The second floor stairhall is paneled to plate-rail level with raised-field paneling with chrysanthemum-pattern anaglypta above.  The stair continues to the third level, terminating in a balustrade and spindle screen that circle the opening.  The stairhall, like the east and west chambers, contains a large skylight (now closed in) that would have provided natural lighting in the hallway.

Alterations to the major decorative and functional aspects of the house subsequent to Warren's ownership have been minimal.  Only the service areas of the ground floor, in the attics, and in the upper levels of the wings have been updated; those spaces have been converted to academic offices.
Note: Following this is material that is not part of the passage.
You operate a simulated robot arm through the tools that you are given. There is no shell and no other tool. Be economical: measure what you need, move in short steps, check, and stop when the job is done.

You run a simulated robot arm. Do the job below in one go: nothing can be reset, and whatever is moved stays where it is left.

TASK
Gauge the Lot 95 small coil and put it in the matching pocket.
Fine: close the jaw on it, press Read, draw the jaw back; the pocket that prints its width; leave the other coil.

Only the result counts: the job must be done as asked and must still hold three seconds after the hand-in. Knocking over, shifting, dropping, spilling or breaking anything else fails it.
The Beck-Warren House is significant under criterion B of the National Register for its associations with two prominent 19th-century academic figures, Charles Beck, University Professor of Latin, and Henry Clarke Warren, a pioneering Sanskrit scholar.  It is significant under criterion C as an embodiment of the distinctive characteristics of the Greek Revival style with significant alterations in the Colonial Revival style.  It is also significant for the manner in which it was adapted for the use of a disabled owner, Henry Warren.  The Beck-Warren House possesses integrity of design, materials, workmanship, feeling and association.  Despite having been moved in 1900, the house also retains integrity of location, since it remains on its original lot.